--- Start DOCUMENT EXCERPT ---

Algorithm Allows Quick Detection of Harmful Pathogens in Mixed Samples

Algorithm Allows Quick Detection of Harmful Pathogens in Mixed Samples
[Source: Pacific Biosciences]

A new algorithm designed by researchers at McMaster University in Canada can help detect harmful pathogens, such as SARS-CoV-2, quickly and in highly mixed samples.

The tool allows researchers to design targeted probes that are able to detect even very small amounts of pathogens in environmental samples, such as wastewater, a process that can otherwise be problematic.

“A wide array of metagenomic research efforts are hampered by the same challenge: low concentrations of targets of interest combined with overwhelming amounts of background signal,” write Zachery Dickson, a graduate student in the Department of Biology at McMaster, and colleagues in the journal Cell Reports: Methods.

“Although PCR or naive DNA capture can be used when there are a small number of organisms of interest, design challenges become untenable for large numbers of targets.”

For this reason, the research team set out to build an algorithm that could help design more accurate probes and help avoid the need to bulk sequence samples – a long and costly process.

--- End DOCUMENT EXCERPT ---

- TASKS TO PERFORM
A – Your answer is an exact quotation from the document excerpt: it starts at "A new algorithm" and ends at "otherwise be problematic.".
B – Carry the document excerpt on from its last sentence.

--- Start DATASET EXTRACT ---

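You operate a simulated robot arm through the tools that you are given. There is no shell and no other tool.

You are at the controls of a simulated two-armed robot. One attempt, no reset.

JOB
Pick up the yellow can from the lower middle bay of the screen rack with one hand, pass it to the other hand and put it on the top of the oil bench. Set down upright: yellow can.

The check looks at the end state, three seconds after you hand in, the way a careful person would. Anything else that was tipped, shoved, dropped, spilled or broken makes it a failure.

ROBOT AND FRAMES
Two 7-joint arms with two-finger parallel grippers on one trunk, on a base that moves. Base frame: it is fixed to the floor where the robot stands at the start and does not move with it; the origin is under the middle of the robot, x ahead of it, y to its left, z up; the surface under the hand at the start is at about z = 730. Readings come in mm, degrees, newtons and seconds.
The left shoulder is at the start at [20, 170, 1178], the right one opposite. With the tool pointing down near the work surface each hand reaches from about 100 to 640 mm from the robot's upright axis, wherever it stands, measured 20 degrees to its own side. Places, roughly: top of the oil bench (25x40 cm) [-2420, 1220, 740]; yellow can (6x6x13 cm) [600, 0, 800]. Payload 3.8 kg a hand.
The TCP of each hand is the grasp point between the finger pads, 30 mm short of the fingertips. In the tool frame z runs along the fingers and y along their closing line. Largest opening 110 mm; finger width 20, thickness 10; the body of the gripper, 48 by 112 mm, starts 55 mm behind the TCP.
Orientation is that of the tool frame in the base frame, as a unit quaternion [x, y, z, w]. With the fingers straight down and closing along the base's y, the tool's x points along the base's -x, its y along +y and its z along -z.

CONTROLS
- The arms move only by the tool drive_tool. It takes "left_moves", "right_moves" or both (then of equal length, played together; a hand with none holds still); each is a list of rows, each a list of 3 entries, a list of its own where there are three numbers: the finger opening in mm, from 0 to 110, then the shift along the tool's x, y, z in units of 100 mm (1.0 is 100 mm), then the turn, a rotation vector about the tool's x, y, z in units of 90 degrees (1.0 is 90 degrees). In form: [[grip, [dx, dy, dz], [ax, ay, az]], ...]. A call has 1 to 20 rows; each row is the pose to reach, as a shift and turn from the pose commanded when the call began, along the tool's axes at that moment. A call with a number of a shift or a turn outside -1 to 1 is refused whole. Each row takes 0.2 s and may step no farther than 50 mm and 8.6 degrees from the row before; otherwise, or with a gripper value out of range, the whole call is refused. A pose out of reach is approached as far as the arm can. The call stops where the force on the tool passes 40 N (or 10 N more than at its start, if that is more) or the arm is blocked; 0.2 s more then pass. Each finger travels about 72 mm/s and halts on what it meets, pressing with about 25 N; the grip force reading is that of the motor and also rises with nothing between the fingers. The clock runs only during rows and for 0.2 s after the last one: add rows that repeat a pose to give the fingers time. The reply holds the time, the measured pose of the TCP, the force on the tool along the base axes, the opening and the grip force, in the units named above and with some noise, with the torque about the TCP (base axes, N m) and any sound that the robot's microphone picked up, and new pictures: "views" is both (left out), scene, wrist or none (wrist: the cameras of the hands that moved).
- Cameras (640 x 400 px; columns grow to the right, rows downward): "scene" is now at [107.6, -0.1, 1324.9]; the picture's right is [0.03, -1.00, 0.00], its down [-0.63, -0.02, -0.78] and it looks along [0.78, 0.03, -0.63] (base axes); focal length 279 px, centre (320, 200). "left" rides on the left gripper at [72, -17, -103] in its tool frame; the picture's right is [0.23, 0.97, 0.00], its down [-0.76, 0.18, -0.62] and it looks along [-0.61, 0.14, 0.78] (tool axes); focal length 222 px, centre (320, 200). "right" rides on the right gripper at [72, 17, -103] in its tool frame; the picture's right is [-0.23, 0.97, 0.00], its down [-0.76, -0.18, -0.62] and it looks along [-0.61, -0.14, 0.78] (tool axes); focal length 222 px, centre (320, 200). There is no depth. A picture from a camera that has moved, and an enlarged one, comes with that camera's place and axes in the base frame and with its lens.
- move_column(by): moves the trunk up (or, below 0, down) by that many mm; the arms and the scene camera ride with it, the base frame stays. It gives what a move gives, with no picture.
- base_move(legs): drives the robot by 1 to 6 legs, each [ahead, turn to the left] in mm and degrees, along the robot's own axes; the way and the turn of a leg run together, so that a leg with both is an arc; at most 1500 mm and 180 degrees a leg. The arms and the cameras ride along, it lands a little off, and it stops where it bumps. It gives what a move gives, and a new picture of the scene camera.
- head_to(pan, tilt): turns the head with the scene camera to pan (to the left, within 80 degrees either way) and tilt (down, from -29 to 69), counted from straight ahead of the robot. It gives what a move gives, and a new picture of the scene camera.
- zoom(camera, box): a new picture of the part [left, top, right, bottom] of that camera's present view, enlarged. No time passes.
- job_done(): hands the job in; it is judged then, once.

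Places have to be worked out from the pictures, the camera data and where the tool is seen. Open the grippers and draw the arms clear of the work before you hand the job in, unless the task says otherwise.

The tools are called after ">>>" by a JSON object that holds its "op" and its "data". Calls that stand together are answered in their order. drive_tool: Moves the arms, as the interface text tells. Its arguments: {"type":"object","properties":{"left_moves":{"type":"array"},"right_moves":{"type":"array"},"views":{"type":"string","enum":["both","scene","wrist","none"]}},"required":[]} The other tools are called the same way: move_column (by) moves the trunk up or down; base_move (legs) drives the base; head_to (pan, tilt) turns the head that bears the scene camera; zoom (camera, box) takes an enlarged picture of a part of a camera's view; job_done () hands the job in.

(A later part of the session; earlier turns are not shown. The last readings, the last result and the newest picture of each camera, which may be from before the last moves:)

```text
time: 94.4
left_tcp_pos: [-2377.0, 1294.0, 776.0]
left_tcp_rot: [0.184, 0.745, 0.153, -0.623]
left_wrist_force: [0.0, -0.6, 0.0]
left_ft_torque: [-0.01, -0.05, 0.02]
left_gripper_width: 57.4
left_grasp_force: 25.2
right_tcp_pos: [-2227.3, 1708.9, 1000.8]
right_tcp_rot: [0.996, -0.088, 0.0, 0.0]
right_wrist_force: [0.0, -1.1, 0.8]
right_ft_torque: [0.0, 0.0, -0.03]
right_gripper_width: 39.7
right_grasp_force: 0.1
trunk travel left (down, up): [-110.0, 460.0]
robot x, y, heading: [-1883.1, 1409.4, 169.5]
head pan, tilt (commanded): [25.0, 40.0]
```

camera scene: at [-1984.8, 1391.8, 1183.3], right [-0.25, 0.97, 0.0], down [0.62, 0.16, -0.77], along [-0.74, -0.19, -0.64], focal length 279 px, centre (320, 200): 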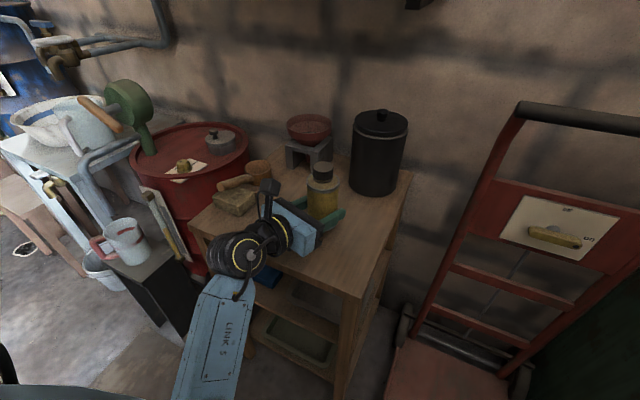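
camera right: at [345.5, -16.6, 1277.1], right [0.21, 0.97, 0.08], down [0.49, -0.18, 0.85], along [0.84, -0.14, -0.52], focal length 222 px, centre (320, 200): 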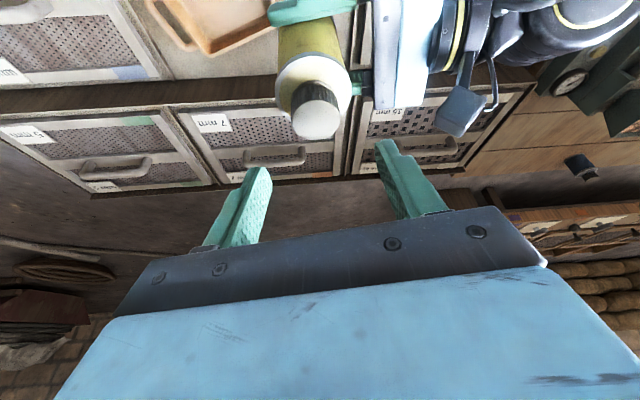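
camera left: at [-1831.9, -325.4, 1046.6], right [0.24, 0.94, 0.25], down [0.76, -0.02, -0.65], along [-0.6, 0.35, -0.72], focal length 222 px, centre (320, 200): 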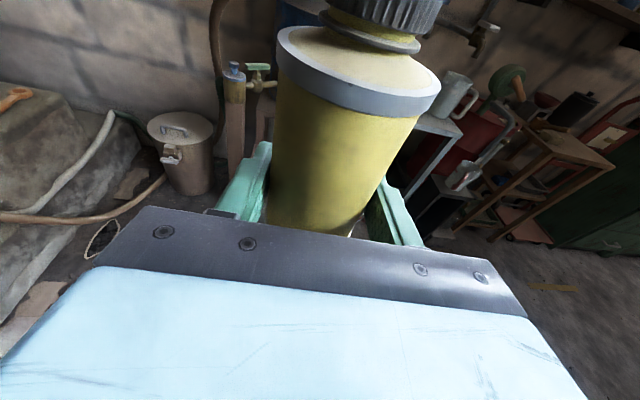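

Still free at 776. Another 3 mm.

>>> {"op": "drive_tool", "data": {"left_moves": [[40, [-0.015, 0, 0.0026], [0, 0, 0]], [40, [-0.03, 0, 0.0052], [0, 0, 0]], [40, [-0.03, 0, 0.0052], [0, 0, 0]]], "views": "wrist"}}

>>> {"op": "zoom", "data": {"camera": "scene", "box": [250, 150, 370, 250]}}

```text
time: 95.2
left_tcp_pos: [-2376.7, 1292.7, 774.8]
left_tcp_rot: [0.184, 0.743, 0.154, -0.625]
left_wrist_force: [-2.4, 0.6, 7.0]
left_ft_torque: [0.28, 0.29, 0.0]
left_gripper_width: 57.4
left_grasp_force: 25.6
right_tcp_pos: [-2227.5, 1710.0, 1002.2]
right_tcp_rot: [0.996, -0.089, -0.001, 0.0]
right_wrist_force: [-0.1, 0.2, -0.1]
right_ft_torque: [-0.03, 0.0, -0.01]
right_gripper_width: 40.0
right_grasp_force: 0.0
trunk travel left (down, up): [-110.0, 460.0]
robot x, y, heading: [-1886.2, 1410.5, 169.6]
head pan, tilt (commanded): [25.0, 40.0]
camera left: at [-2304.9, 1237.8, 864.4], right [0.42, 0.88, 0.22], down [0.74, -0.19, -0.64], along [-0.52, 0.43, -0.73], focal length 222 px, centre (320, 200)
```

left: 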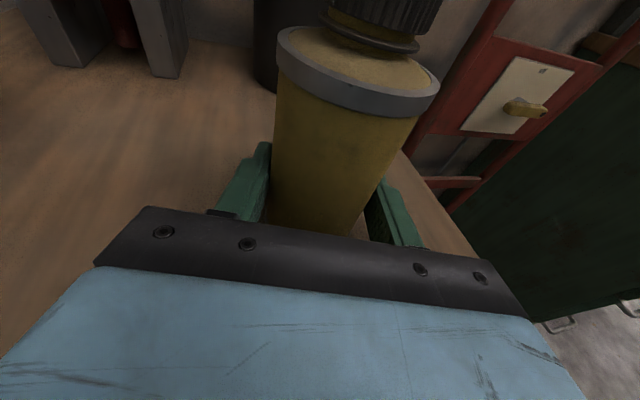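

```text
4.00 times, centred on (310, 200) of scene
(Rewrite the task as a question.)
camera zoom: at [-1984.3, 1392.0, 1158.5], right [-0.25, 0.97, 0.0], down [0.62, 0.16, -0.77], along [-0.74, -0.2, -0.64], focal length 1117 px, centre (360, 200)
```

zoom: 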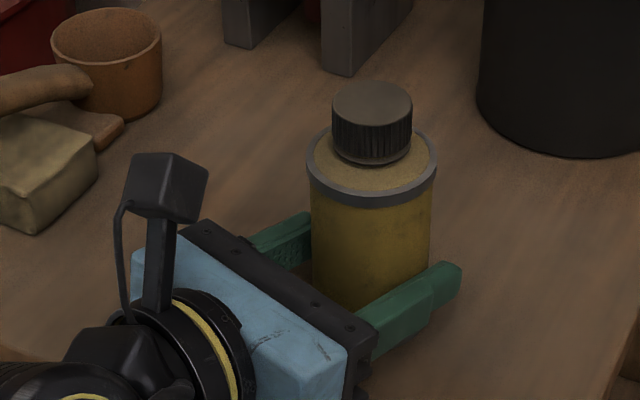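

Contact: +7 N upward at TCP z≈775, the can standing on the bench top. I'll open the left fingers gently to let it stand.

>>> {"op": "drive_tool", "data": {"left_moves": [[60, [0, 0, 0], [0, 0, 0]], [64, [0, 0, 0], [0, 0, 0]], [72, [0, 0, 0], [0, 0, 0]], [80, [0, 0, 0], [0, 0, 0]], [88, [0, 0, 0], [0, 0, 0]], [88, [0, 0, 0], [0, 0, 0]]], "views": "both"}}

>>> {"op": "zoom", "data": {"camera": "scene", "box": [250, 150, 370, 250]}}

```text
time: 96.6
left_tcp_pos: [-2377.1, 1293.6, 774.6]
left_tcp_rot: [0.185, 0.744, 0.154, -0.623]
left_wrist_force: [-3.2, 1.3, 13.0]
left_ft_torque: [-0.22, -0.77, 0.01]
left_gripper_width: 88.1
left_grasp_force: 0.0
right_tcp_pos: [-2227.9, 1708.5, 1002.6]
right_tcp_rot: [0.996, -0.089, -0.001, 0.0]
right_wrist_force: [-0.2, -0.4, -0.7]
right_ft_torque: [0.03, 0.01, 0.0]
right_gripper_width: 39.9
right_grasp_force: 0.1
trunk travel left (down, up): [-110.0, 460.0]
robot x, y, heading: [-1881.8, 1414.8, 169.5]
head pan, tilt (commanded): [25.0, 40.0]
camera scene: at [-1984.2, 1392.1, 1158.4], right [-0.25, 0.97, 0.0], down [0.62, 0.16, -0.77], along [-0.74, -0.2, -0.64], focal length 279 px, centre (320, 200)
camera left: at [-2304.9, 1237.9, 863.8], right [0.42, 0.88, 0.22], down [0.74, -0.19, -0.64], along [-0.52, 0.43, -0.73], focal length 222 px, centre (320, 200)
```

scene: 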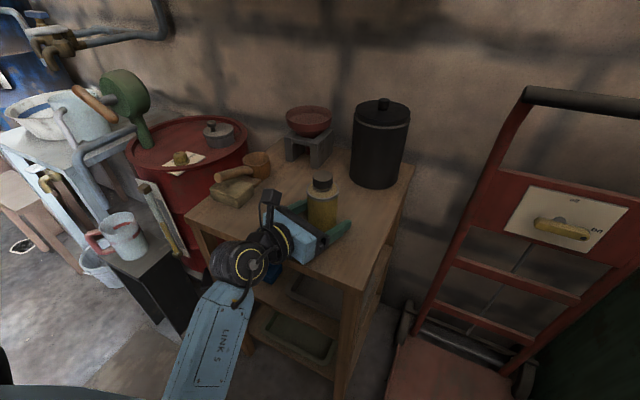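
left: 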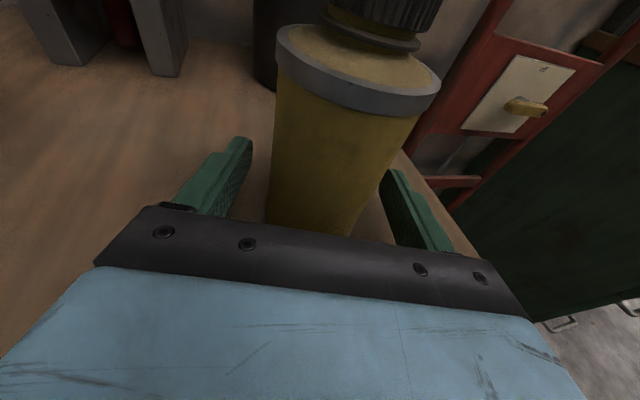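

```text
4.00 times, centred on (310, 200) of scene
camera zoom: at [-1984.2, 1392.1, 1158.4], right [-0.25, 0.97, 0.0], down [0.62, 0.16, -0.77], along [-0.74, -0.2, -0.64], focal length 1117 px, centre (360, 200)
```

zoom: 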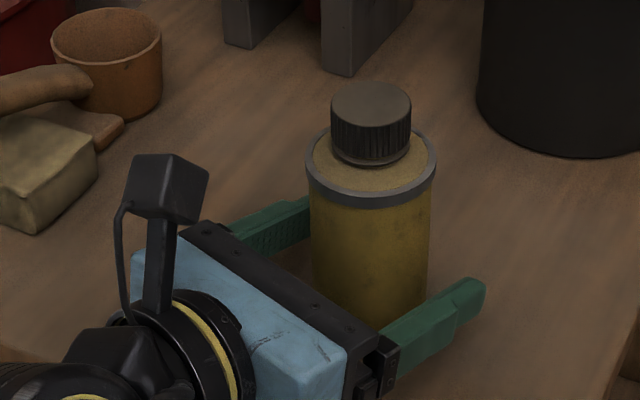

--- End DATASET EXTRACT ---

- THE REPLIES
A –
A new algorithm designed by researchers at McMaster University in Canada can help detect harmful pathogens, such as SARS-CoV-2, quickly and in highly mixed samples.

The tool allows researchers to design targeted probes that are able to detect even very small amounts of pathogens in environmental samples, such as wastewater, a process that can otherwise be problematic.

B –
The HUBDesign pipeline, available on GitHub, uses sequence homology to design probes at many taxonomic levels. The developers tested the algorithm by designing probes for all 56 known coronaviruses, including SARS-CoV-2, and also for a range of sepsis causing bacteria such as Streptococcus species.

For the coronavirus probes, it took the team less than a day for design. The genomes were sorted into representative species within an hour and candidate species were identified in less than a minute and using less than 1GB of computer power.

“However, processing 56 viral genomes is a minor task compared with the capabilities of the pipeline,” write the authors, who say that while memory requirements scale linearly with genome size and number of organisms, adding significant numbers of species can increase the time requirement of the process considerably.

They also tested the capacity of the probe design for 1926 sepsis pathogens across 81 species. “There are thousands of bacterial pathogens and being able to determine which one is present in a patient’s blood sample could lead to the correct treatment faster when time is very important,” explained Dickson, first author of the paper, in a press statement.

“The probe makes identification much faster, meaning we could potentially save people who might otherwise die.”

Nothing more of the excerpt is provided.